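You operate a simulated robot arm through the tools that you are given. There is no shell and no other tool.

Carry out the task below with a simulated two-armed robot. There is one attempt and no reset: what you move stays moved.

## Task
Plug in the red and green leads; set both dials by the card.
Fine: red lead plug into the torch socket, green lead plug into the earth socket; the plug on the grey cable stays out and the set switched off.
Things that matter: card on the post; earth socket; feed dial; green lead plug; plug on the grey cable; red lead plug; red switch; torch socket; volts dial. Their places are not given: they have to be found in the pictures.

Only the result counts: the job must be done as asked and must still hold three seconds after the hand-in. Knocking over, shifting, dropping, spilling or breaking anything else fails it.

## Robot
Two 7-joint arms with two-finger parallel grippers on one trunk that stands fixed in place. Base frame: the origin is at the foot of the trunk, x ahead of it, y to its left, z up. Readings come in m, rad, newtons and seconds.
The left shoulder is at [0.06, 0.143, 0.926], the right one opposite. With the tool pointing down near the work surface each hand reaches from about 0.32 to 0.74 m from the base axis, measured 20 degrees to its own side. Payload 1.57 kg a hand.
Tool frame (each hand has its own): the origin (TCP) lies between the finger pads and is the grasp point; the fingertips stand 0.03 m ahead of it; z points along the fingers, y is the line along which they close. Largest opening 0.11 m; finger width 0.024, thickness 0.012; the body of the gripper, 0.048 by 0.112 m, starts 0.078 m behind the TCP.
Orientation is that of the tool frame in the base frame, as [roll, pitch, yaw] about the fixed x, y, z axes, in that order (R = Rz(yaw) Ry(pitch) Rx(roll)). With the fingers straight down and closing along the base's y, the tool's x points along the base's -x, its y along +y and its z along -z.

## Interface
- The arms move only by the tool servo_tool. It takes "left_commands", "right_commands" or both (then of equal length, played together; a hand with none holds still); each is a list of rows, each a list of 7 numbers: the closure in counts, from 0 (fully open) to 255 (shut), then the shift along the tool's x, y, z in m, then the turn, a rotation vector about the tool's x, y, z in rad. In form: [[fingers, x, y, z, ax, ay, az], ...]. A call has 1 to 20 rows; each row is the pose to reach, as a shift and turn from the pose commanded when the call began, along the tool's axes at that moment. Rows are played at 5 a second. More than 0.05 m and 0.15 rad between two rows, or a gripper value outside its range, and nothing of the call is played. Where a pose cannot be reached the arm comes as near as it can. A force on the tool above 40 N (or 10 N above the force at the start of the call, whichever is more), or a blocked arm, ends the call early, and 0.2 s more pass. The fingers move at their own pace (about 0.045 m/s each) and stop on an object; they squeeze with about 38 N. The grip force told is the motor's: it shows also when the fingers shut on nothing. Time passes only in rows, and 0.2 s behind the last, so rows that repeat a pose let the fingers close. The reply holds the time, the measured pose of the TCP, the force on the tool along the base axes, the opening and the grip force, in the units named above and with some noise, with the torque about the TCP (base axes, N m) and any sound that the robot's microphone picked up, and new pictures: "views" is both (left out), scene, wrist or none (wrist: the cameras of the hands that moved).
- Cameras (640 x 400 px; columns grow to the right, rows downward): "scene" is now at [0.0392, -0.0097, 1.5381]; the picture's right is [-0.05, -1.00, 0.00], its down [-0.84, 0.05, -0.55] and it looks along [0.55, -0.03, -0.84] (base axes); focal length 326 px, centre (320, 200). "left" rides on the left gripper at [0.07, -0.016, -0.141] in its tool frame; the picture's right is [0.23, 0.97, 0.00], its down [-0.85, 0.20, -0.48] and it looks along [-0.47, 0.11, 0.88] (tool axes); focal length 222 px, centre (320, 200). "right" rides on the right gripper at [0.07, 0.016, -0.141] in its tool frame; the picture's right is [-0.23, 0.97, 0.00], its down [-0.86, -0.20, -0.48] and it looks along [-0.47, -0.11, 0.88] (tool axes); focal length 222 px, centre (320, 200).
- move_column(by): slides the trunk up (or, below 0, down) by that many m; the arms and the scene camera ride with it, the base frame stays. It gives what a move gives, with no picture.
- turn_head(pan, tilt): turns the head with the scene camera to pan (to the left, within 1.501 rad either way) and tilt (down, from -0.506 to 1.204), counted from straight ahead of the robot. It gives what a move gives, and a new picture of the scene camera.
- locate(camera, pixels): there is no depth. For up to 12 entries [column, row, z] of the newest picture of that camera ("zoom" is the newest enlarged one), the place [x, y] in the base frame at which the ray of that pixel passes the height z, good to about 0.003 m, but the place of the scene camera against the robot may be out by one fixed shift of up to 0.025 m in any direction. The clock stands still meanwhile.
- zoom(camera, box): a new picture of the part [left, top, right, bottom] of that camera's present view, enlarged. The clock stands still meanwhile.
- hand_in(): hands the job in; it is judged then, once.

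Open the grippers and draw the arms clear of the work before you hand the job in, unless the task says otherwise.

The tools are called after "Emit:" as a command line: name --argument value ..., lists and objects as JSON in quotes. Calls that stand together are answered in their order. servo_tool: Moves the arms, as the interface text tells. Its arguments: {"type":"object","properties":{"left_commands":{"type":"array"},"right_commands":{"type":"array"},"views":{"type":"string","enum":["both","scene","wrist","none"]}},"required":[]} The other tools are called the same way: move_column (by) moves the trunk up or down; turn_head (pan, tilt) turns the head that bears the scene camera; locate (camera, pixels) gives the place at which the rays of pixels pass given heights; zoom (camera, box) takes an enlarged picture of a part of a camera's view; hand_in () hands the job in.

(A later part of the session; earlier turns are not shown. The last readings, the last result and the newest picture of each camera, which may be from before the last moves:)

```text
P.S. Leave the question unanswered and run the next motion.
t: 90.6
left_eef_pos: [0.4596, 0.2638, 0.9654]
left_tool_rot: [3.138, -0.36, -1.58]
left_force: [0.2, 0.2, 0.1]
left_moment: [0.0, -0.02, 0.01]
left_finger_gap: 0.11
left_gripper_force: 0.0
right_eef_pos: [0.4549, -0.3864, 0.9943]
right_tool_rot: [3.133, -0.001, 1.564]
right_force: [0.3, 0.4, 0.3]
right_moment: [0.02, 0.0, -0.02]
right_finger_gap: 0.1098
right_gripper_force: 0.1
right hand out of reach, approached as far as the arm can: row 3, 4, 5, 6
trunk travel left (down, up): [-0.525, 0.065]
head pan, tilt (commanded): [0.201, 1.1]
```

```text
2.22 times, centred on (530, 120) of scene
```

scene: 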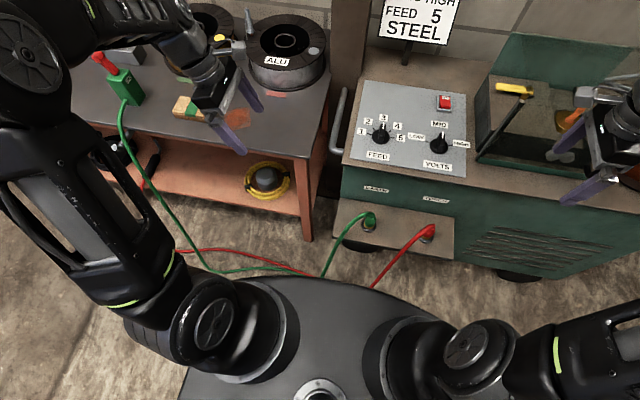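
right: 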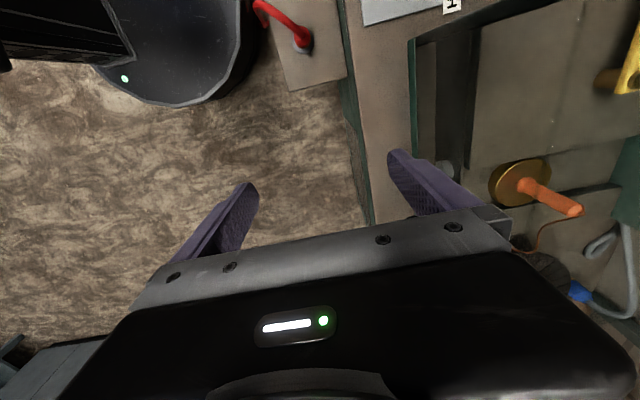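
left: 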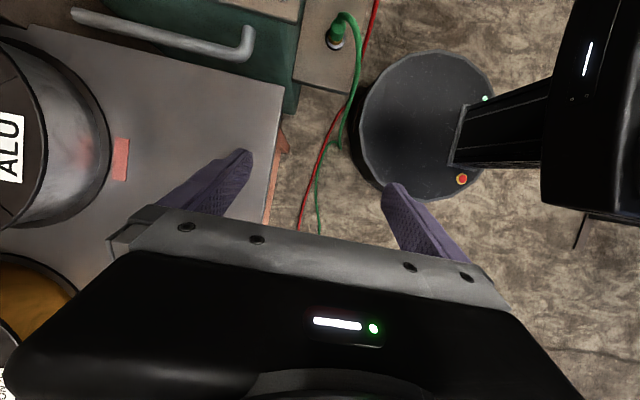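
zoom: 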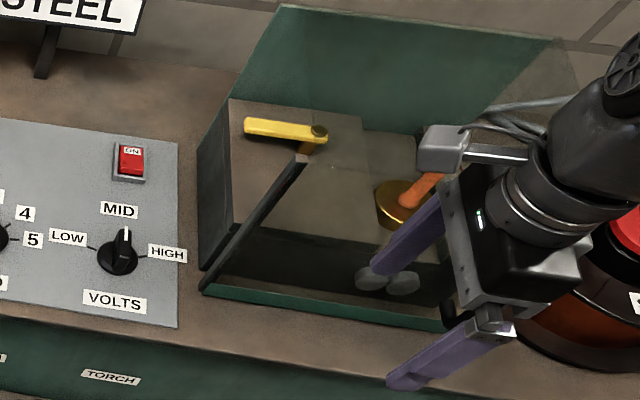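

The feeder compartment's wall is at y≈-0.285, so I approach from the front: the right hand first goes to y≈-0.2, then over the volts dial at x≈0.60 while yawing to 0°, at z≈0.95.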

────

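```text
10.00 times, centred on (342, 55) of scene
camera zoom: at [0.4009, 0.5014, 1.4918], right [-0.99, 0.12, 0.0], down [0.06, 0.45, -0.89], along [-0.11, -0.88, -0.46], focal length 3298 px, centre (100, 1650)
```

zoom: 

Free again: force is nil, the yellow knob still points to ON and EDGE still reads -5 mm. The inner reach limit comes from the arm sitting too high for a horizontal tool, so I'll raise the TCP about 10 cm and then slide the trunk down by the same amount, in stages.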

────

## INSTRUCTIONS TO FOLLOW
Give back, word for word, only the lines above from the line holding "You operate a" to the line holding "The left shoulder", both included.

## OUTPUT OF THE TASK
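You operate a simulated robot arm through the tools that you are given. There is no shell and no other tool.

Carry out the task below with a simulated two-armed robot. There is one attempt and no reset: what you move stays moved.

## Task
Plug in the red and green leads; set both dials by the card.
Fine: red lead plug into the torch socket, green lead plug into the earth socket; the plug on the grey cable stays out and the set switched off.
Things that matter: card on the post; earth socket; feed dial; green lead plug; plug on the grey cable; red lead plug; red switch; torch socket; volts dial. Their places are not given: they have to be found in the pictures.

Only the result counts: the job must be done as asked and must still hold three seconds after the hand-in. Knocking over, shifting, dropping, spilling or breaking anything else fails it.

## Robot
Two 7-joint arms with two-finger parallel grippers on one trunk that stands fixed in place. Base frame: the origin is at the foot of the trunk, x ahead of it, y to its left, z up. Readings come in m, rad, newtons and seconds.
The left shoulder is at [0.06, 0.143, 0.926], the right one opposite. With the tool pointing down near the work surface each hand reaches from about 0.32 to 0.74 m from the base axis, measured 20 degrees to its own side. Payload 1.57 kg a hand.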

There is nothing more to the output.